Le Plombier de Peter Weir, en cas de fuite, ne l’appelez pas !

Par Claude Monnier : Téléfilm à petit budget réalisé entre La Dernière Vague et Gallipoli, Le Plombier n’en est pas moins une œuvre importante pour comprendre la mentalité profonde de Peter Weir. Le film, que ESC sort en coffret avec Les Voitures qui ont mangé Paris, est en effet un huis-clos délirant qui relate le duel psychologique entre une étudiante en anthropologie (Judy Morris) et un jeune plombier (Ivar Kants), qui débarque chez elle sans prévenir, s’incrustant avec un sans-gêne inouï pour, dit-il, « régler des problèmes de tuyauterie au niveau de la salle de bain ». L’homme se présentant comme « le plombier de la résidence », la locataire (trop) bien élevée n’ose pas s’opposer à l’intervention. Mais le comportement de l’ouvrier est d’emblée ambigu : à la fois sympathique et inquiétant, il semble prendre un malin plaisir à détruire la salle de bain, jour après jour, créant un chantier cauchemardesque, digne de celui de Bob Hoskins dans Brazil ! Vision à la fois effrayante et drôle, quasi-freudienne : le plombier têtu en vient même à entrer par le plafond défoncé quand la locataire refuse de lui ouvrir la porte ! Son intérieur étant sans cesse violé, la jeune anthropologue « bien comme il faut », délaissée par un mari égoïste et toujours ailleurs, sombre alors dans la paranoïa et l’agressivité…

Le Plombier clôt la première partie de l’œuvre de Weir, fondée sur l’étrange, voire sur le fantastique pur, au sens d’hésitation entre surnaturel et folie. Ici, on ne sait jamais si le jeune homme est un anarchiste anti-bourgeois ou un psychopathe diabolique, cousin du camionneur de Duel. Comme dans le célèbre « téléfilm » de Spielberg, la gratuité de l’agression révolte le spectateur impuissant et accentue le malaise ; car évidemment, bien éduqués comme nous sommes et étant dépendants du cher plombier, nous nous reconnaissons tous en Judy.

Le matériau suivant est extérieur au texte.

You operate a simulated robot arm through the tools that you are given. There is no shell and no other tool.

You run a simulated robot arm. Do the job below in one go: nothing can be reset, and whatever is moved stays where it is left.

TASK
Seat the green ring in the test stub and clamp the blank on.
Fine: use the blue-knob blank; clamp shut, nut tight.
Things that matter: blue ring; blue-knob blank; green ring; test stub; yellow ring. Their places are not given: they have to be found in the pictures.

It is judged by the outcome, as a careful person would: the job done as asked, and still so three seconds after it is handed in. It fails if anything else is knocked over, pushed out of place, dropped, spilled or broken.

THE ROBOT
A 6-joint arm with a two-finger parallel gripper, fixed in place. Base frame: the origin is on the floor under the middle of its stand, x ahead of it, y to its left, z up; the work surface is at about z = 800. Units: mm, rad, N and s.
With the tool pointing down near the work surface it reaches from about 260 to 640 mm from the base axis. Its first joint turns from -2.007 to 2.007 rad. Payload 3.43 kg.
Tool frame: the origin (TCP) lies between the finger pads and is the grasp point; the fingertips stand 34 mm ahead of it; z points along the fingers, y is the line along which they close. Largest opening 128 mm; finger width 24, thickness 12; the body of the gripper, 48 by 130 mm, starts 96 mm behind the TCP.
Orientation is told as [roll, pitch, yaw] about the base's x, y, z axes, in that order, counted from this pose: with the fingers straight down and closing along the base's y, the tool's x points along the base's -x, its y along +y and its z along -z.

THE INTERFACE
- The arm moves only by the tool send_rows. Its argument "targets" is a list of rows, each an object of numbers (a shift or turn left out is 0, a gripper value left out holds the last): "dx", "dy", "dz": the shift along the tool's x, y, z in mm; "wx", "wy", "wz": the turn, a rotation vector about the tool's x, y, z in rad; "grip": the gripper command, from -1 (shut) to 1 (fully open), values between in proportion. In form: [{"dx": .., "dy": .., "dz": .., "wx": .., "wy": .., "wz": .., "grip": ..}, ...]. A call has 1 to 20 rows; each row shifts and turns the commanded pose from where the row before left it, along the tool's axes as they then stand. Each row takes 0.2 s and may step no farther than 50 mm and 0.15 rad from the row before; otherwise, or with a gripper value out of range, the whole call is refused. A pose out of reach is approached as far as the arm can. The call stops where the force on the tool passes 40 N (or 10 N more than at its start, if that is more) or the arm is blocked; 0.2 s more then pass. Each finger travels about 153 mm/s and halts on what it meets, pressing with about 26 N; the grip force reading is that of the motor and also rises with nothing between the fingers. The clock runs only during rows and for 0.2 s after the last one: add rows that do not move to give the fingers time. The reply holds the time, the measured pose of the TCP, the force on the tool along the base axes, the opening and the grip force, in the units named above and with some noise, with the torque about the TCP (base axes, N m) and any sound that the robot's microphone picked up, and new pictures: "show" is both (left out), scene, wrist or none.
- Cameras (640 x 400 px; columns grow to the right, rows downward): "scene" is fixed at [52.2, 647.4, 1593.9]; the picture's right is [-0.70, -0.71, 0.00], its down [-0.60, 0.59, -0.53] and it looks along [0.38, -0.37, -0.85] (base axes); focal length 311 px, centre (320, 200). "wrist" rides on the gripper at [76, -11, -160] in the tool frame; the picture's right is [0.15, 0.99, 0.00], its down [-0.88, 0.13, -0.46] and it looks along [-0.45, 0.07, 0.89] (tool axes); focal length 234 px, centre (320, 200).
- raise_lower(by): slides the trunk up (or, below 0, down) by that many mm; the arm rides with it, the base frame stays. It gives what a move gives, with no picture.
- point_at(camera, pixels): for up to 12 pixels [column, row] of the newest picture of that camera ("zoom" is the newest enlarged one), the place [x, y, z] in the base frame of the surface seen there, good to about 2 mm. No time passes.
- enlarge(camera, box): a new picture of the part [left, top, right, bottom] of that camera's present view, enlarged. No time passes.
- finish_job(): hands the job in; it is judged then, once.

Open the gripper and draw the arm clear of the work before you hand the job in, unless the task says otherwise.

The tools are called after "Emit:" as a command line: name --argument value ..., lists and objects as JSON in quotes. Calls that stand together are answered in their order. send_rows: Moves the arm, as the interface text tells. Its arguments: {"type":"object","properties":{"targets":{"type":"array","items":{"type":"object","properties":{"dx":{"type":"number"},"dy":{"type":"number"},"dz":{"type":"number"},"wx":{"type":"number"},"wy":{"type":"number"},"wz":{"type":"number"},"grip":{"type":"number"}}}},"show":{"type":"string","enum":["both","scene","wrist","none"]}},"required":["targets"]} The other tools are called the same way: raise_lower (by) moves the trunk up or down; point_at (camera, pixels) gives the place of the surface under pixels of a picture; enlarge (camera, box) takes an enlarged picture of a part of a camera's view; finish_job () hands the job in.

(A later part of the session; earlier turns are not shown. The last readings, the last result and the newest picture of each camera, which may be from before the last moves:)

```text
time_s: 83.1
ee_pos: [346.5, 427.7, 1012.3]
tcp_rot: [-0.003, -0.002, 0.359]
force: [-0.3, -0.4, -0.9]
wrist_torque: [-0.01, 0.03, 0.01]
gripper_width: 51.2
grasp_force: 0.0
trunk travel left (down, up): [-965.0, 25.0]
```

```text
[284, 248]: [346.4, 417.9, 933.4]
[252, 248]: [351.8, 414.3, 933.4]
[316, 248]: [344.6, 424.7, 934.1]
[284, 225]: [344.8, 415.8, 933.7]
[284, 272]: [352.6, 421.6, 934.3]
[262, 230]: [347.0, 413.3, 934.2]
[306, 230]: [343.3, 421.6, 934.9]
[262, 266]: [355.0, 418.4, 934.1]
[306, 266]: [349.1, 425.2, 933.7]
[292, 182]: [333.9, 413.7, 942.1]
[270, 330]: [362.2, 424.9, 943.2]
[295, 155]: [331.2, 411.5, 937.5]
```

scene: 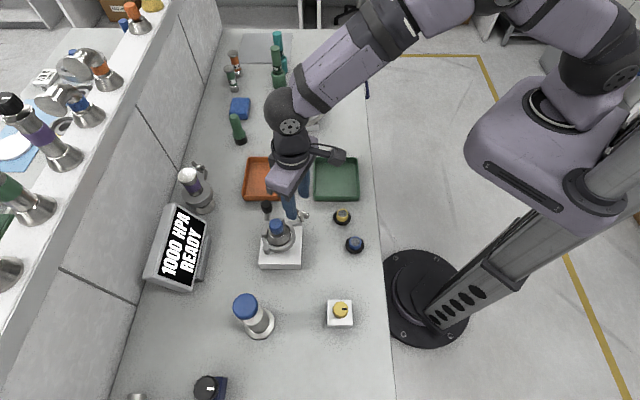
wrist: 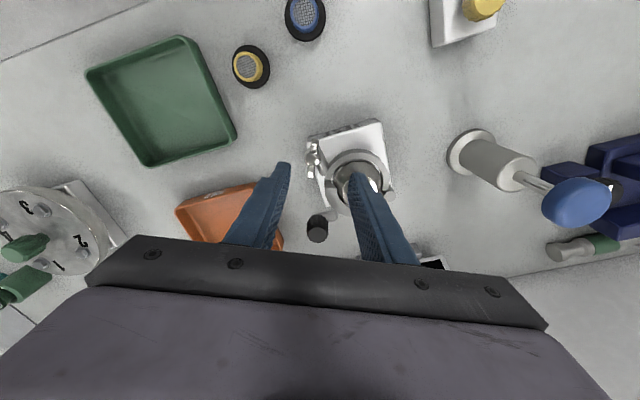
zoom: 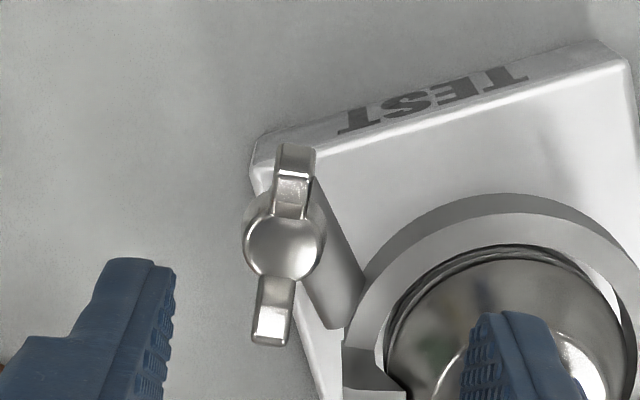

Après ce Plombier, qui fait écho aux Voitures qui ont mangé Paris par son aspect satirique, Weir prendra le large et entamera un beau cycle d’aventures réalistes : Gallipoli, L’Année de tous les dangers, Witness et Mosquito Coast. Et il faudra attendre Truman Show pour retrouver totalement cette veine grinçante. Notons toutefois que la critique du mode de vie petit bourgeois, et cette idée de monde qui s’écroule, sont présentes dans toute son œuvre, même dans ses films les moins forts : Green Card, notamment, semble un remake, sous forme de comédie romantique, du Plombier : ou comment un homme sans manières remue de fond en comble l’existence d’une femme coincée.

C’est que Weir est issu des sixties : Les chemins de la liberté, le titre de son dernier film, pourrait être le sous-titre de toute sa filmographie. De fait, tous les films de Weir présentent des êtres enfermés dans un espace absurde, stérile ou aliénant, symbole de la culture occidentale (dans Le Plombier, c’est l’immeuble moderne où vit l’héroïne). La confrontation avec une culture autre permet d’entrevoir la liberté, mais le plus souvent, et c’est en quoi le cinéma de Weir est perturbant, le protagoniste ne parvient pas à s’évader : pensons à la fin de Pique-nique à Hanging Rock, de La Dernière Vague, de Gallipoli, de Mosquito Coast ou aux jeunes suicidés du Cercle des poètes disparus et de Master and Commander. C’est dans cette tristesse et ce trouble que Weir est le meilleur. Et à l’intérieur des œuvres plus « optimistes », l’évasion est toute relative : que deviendra le policier de Witness ou le professeur du Cercle des poètes disparus ? que deviendra Truman ?…

Dans Le Plombier, cette incarcération du protagoniste weirien est accentuée par un découpage nerveux et extrêmement varié à l’intérieur de l’appartement exigu, découpage qui épouse à merveille le duel physique et psychologique des deux protagonistes, qui se scrutent sans cesse, et accroît l’effet « cocotte-minute » du film. On trouvera un écho encore plus justifié de ce découpage paranoïaque dans la multi-angularité de Truman Show, le héros étant observé de toutes parts. Et ici comme là, l’humour est toujours au rendez-vous (le plombier jouant de la guitare au milieu du chaos !), humour absurde, à la fois politesse du désespoir et marque de l’aisance suprême du conteur, l’un des meilleurs de notre temps.